On some platforms, tolower() is implemented as a function call, in
order to handle locale support. We never change locales, so can the
result of tolower() into a table, so we don't have to sit through the
function call every time.
~1.3% overall performance improvement on a macro-heavy benchmark under
Linux x86-64.
- Add %warning directive
- Only unquote an %error or %warning string if it is the only thing on
the directive line.
- Don't expand macros inside a quoted string, even for %error.
Make strings a proper, first-class token type, instead of relying on
the "TOKEN_NUM with tv_charptr" hack. Only convert a string to a
number if requested in an expression context; this also makes it
possible to actually issue a warning when it overflows.
The handling of %? in multi-line macros was broken when the macro name
was preceeded by a label; it would expand to the label instead of the
macro name. This was particularly serious since this was used in
the macro implementation of INCBIN.
The dependency list tail pointer wasn't actually updated correctly.
Fix that. We may want to make this a structure of some sort to make
the code a bit cleaner, but this seems to be the cleanest hack for
now.
Ownership of the filename string was a bit fuzzy, with the result that
we were freeing it even though it was retained for use by __FILE__.
Clean up a number of other memory management issues with the new
quoting code, and change the stdscan implementation to one pass over
the string.
Introduce new preprocessor directives %depend and %pathsearch, and
make incbin a standard macro using these filenames. This lets us
remove the code that makes incbin search the path.
Call expand_smacros() early instead of expand_smacros_in_string()
late. expand_smacros_in_string() seems like a prodigiously bad idea
and a sheer brainfart in my opinion.
Add the -MP option to emit phony targets. Since this means each
header file has to be visited more than once, change the
implementation to use an internal list of all the dependencies, and
centralize the emission of the dependency files.
Implement the dependency options:
-MF: set the file to which dependencies are written.
-MD: generate dependencies in parallel with compilation.
-MT: set the name of the dependency target.
-MQ: same as -MT, but *attempt* to quote it for Makefile safety.

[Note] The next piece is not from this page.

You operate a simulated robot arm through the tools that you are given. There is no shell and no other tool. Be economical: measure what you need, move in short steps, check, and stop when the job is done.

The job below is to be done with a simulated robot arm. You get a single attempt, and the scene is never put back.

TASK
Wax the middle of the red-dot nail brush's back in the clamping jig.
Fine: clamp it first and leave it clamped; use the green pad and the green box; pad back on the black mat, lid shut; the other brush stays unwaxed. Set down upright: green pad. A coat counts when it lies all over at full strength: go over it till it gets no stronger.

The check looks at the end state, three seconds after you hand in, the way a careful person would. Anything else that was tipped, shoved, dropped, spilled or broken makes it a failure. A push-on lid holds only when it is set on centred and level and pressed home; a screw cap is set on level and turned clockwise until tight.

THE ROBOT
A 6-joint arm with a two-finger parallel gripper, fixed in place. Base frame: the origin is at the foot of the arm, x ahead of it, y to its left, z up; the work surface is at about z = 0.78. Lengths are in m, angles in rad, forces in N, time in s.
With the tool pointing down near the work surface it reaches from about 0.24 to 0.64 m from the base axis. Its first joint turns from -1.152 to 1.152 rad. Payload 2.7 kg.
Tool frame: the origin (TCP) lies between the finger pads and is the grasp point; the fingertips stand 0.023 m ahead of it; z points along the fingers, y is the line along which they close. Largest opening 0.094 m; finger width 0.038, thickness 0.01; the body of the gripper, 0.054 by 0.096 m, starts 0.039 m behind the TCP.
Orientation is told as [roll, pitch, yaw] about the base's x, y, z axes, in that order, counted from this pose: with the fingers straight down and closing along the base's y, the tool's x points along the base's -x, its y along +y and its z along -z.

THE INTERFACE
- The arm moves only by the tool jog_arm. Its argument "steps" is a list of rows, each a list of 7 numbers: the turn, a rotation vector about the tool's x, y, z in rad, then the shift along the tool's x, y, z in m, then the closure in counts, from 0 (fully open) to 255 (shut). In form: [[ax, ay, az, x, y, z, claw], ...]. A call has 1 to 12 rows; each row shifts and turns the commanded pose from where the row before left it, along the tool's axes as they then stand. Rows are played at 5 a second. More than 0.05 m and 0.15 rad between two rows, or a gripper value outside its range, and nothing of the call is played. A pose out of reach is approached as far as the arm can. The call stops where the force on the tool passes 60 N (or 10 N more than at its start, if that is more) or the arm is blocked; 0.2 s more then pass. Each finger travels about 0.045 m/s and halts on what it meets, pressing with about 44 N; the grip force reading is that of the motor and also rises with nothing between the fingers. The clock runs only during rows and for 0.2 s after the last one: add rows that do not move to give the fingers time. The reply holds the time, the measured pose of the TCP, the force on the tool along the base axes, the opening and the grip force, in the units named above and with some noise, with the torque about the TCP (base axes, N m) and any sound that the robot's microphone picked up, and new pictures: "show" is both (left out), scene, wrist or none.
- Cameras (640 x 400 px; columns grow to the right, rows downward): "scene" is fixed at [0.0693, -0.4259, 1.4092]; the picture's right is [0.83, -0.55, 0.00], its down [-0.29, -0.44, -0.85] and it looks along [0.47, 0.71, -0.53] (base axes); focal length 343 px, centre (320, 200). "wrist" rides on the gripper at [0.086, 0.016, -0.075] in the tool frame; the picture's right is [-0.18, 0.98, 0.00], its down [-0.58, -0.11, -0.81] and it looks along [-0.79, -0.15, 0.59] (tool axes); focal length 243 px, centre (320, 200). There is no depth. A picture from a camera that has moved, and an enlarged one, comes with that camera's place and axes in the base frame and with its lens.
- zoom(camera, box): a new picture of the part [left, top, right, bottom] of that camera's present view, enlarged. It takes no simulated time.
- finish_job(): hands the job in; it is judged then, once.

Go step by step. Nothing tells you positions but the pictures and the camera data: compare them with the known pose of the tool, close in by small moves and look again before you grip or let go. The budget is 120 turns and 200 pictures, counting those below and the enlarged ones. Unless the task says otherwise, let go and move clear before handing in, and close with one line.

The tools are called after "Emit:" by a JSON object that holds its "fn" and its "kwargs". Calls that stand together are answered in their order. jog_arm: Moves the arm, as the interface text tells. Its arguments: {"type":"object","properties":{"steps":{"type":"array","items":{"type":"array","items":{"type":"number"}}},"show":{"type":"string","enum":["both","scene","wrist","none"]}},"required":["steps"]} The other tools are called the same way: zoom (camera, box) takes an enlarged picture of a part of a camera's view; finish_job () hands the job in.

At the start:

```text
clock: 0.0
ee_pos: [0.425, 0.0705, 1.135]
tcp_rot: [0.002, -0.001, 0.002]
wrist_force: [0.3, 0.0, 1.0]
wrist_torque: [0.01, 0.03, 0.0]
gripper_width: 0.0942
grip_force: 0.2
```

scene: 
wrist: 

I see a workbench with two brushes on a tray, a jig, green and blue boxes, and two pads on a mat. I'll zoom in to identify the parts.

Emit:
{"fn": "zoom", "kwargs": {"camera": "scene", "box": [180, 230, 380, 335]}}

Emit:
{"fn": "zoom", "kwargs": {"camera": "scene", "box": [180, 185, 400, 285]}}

struct hash_table, a fixed-sized structure, is now allocated by the
caller. This lets us integrate it into the Context structure, thus
avoiding an additional dynamically allocated object for no good
reason.
Add some minor code collapsing: make it more obvious that all that
differs is a pointer value, rather than relying on the compiler to do
tail merging.
The compiler is free to store enum pp_token_type into any size integer
small enough to contain all the values up to 2^n-1 for the smallest n
which contains all the values. Force it to size it to integer size,
since we use it to hold macro positional parameters.
%? - substitute the macro name as invoked
%?? - substitute the macro name as defined
In particular:
%idefine keyword $%?
... can be used to make a new keyword "disappear".
Normally, contexts aren't used with a large number of macros, but in
case someone does, do use hash tables for those as well. This
simplifies the code somewhat, since *all* handling of macros is now
done via hash tables.
Future note: consider if it wouldn't be better to allow struct
hash_table to be allocated by the caller, instead of being allocated
by the hash table routine.
Fix buffer overflow in preproc.c due to an incorrect test. In the
code:
for (r = p, s = ourcopy; *r; r++) {
if (r >= p+MAX_KEYWORD)
return tokval->t_type = TOKEN_ID; /* Not a keyword */
*s++ = tolower(*r);
}
*s = '\0';
... the test really needs to be >= since for the pass where there are
equal:
a) a nonzero byte means we have > MAX_KEYWORD characters, and
b) s = ourcopy+MAX_KEYWORD; but if the test doesn't trigger,
we can write one more character *plus* the null byte, overflowing
ourcopy.
First cut at AVX machinery support. The only instruction implemented
is VPERMIL2PS, and it's probably buggy. I'm checking this in with the
hope that other people can start helping out with (a) testing this,
and (b) adding instructions.
NDISASM support is not there yet.
Correct the implementation of %arg and %local.
It's questionable how much they make sense for 64-bit mode; even in
32-bit mode one normally make references off the stack pointer instead
of the base pointer (frame pointer), but that requires keeping track
of the stack pointer offset.
Correct the handling of floating-point tokens in the preprocessor.
The preprocessor scanner and the main scanner really are painfully
divergent for no good reason.
Proper use of bool and enum makes code easier to debug. Do more of
it. In particular, we really should stomp out any residual uses of
magic constants that aren't enums or, in some cases, even #defines.
Per the comment:
* In a MMacro describing a `%rep' block, the `in_progress' field
* isn't merely boolean, but gives the number of repeats left to
* run.
This fixes the "global" directive not getting recognized, since it
repeats over all its arguments.
Both C and C++ have "bool", "true" and "false" in lower case; C
requires <stdbool.h> for this, in C++ it is an inherent type built
into the compiler. Use those instead of the old macros; emulate with
a simple typedef enum if unavailable.